Le procès de sept proches de l’ultradroite soupçonnés de s’être réunis après la demi-finale France-Maroc disputée le 14 décembre pour s’en prendre à des supporters marocains s’ouvre vendredi devant le tribunal correctionnel de Paris. Cette nuit-là, de nombreux incidents racistes avaient émaillé les festivités d’après-match dans la capitale et dans d’autres grandes villes françaises, la gauche dénonçant des « ratonnades » et une « chasse aux Arabes ».
Il est un peu plus de 22 heures ce 14 décembre lorsque retentit le coup de sifflet final du match France-Maroc remporté par les Bleus. Des milliers de supporters français et de la sélection marocaine se déversent alors dans les rues de la capitale et commencent à se diriger vers les Champs-Élysées. Les uns pour célébrer la qualification en finale de l’équipe de France, les autres pour rendre hommage au parcours historique du Maroc, première équipe africaine à atteindre une demi-finale de Coupe du monde.
Mais à la sortie d’un bar du 17e arrondissement, un groupe d’individus encagoulés attire l’attention des policiers déployés en nombre pour prévenir tout débordement.
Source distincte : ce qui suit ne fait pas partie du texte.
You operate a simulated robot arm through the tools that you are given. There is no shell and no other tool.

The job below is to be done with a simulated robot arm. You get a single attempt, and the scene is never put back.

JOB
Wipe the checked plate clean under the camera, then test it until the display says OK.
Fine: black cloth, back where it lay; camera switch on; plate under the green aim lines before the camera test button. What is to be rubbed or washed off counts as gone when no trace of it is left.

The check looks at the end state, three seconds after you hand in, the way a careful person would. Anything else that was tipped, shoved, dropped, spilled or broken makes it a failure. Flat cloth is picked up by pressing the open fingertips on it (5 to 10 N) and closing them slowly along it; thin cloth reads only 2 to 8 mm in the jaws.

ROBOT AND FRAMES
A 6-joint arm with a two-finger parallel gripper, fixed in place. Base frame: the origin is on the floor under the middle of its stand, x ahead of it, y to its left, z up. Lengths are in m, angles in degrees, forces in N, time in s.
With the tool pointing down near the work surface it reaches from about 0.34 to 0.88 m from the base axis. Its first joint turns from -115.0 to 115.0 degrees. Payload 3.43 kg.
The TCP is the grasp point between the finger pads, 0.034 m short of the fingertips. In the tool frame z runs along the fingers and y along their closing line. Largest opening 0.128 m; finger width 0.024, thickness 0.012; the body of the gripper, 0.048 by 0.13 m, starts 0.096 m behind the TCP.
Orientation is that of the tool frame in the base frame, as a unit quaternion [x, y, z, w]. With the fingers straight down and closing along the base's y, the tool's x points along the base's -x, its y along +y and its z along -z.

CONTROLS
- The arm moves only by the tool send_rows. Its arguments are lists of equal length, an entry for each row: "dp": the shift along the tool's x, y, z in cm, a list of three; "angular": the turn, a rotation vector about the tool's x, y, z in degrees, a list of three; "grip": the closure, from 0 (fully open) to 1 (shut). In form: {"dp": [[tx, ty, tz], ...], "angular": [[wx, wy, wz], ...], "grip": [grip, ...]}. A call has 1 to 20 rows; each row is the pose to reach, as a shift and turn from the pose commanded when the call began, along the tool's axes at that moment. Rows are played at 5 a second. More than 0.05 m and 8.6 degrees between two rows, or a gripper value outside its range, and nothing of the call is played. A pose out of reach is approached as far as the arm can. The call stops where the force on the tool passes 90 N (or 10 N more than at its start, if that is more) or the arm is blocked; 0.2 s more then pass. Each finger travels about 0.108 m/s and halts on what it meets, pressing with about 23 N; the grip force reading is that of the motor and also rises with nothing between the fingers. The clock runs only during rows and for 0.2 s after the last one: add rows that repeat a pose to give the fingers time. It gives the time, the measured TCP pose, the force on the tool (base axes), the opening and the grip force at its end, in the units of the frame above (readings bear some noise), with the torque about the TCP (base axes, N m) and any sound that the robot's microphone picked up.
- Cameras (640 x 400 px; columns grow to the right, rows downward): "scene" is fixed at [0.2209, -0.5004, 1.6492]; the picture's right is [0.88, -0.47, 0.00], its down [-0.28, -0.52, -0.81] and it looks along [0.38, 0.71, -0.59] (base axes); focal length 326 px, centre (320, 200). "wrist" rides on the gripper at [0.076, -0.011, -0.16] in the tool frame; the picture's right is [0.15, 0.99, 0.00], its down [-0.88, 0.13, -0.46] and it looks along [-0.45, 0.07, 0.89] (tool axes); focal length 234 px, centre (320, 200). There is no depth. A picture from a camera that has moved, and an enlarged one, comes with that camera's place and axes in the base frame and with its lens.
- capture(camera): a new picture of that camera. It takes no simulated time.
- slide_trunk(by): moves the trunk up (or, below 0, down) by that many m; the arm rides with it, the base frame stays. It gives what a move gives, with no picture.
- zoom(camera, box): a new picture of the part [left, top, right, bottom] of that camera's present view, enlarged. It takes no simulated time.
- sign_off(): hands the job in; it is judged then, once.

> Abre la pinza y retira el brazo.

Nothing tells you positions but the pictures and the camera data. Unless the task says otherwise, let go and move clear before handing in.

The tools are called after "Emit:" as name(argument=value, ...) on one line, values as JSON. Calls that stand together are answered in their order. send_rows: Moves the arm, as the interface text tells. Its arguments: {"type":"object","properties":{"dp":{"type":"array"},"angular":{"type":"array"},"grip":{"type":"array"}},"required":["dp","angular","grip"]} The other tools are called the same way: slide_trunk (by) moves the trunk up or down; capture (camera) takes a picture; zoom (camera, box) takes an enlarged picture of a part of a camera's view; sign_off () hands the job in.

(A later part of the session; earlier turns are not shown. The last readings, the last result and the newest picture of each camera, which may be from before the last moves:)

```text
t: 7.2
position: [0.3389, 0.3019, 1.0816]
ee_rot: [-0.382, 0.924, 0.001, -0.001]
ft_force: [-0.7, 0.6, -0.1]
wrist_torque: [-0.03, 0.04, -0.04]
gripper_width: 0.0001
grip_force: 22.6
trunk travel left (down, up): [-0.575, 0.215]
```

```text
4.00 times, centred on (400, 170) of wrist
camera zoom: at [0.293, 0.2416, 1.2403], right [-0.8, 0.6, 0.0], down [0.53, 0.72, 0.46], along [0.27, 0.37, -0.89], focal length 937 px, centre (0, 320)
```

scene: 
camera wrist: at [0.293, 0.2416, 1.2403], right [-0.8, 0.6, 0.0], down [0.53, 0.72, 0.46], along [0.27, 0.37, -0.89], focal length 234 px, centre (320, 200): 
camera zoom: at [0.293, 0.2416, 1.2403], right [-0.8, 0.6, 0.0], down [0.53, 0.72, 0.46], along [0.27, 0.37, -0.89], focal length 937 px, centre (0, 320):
Les fouilles réalisées sur ces hommes âgés de 17 à 36 ans et appartenant pour la plupart à des groupuscules identitaires font apparaître un arsenal éloquent : matraque, gants coqués et bombes lacrymogènes sont saisis par les forces de l’ordre, qui décident du placement en garde à vue de 38 personnes.
Parmi elles, sept sont renvoyées, vendredi 13 janvier, devant le tribunal correctionnel de Paris pour « port d’armes prohibées » et « groupement en vue de commettre des violences et des dégradations », une infraction pour laquelle ces militants de l’ultradroite encourent une peine d’un an d’emprisonnement et une amende de 15 000 euros.
Un habitué des opérations coups de poing
Placés sous contrôle judiciaire, les prévenus sont tous de jeunes hommes nés entre 1999 et 2002. Certains sont étudiants, d’autres intérimaires ou encore agent immobilier. Mais sur le banc des accusés, un profil attire plus particulièrement l’attention : celui de Marc de Cacqueray-Valmenier, ex-responsable des Zouaves Paris, un groupuscule néonazi créé en 2018 par d’anciens adhérents du GUD – le Groupe union défense, une organisation étudiante d’extrême droite – et d’anciens hooligans.
À seulement 24 ans, ce fiché S qui défend la supériorité de la race blanche est une figure centrale de l’ultradroite française et une vieille connaissance de la justice. Il a notamment été condamné à plusieurs mois de prison avec sursis pour des violences lors d’une manifestation des Gilets jaunes le 1er décembre 2018, jour où l’Arc de Triomphe a été saccagé, puis incarcéré pour avoir violé à plusieurs reprises son contrôle judiciaire.
En janvier 2022, le jeune homme issu d’une famille d’aristocrates catholiques et traditionnalistes écope d’un an de prison pour l’attaque d’un bar à Paris où des militants antifascistes avaient l’habitude de se réunir.
Cet adepte des sports de combat est également mis en examen pour des violences volontaires commises contre des militants de SOS racisme qui avaient perturbé un meeting d’Éric Zemmour en décembre 2021 pour alerter sur la banalisation des discours d’extrême droite en France.
Mais le procès qui s’ouvre à Paris ne représente que la partie émergée de l’iceberg des violences commises après la demi-finale de la Coupe du monde : coups, insultes, slogans racistes… Des centaines d’individus proches de l’ultradroite ont défilé dans plusieurs grandes villes françaises en même temps que des supporters des Lions de l’Atlas. À Lyon, quatre personnes ont été mises en examen dans le cadre de ces incidents. Par ailleurs, une instruction a été ouverte contre X pour « violences à caractère raciste ».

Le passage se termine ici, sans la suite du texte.